Anyway, I'm looking up at the waterfall which has been switched off and don't feel like going back home yet. It's January and nothing's happened the way I wanted. I light a cigarette but can't take the first drag because something bad is happening. Suddenly, I'm feeling a kind of swelling nausea. It starts in my stomach and expands pushing in every direction. I drop my cigarette and can do nothing but stare at the waterfall. I don't know if I'll be able to keep standing. I think I'm going to die. I'm wearing sunglasses but the glare is eating through them. It's well over 30 degrees Celsius but I feel ice spreading from my centre outwards. I have the feeling that nothing I can do can change this. Nothing I am or could be can change this. This is how the end of the world will feel. This is how it does feel. This is it.
A beat later, I scrape the cigarette butt into the gravel and light another one. I head off to my bus stop and wonder if anyone's called while I've been out.

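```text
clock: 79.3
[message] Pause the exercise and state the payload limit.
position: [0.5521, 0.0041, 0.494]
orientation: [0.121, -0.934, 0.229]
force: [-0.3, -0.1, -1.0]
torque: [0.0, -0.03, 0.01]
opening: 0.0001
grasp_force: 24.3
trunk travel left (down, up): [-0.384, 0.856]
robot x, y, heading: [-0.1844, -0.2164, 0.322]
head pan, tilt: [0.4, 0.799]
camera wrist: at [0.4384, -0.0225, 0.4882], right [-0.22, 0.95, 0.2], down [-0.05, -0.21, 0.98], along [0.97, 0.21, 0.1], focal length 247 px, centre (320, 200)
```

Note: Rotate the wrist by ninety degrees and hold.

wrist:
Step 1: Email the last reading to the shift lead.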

To this day I have no idea what did this. Some bad things were happening but really they were mostly exaggerated annoyances which I'd forget about as soon as something else happened. This was a depth of fear I had never known before, scarier as it seemed to have no cause. I have a nagging feeling that there was something that triggered it but I've never been able to work it out. That leads to even scarier thoughts that I've been keeping something nasty behind a screen. It's still there when I remember. The details fade but the feeling is unforgettable. It doesn't lurk but I can't shake the fact that even for only a few seconds I was possessed by it.
I didn't approach it with any courage in the written version of The Monsoons. Too close in time. But as soon as I started drawing the comic version of the opening chapter where Gail is waiting on the PIcnic Bay Jetty for the boat, I saw what I'd been trying to put there. I felt it come back. And then I had the real monster.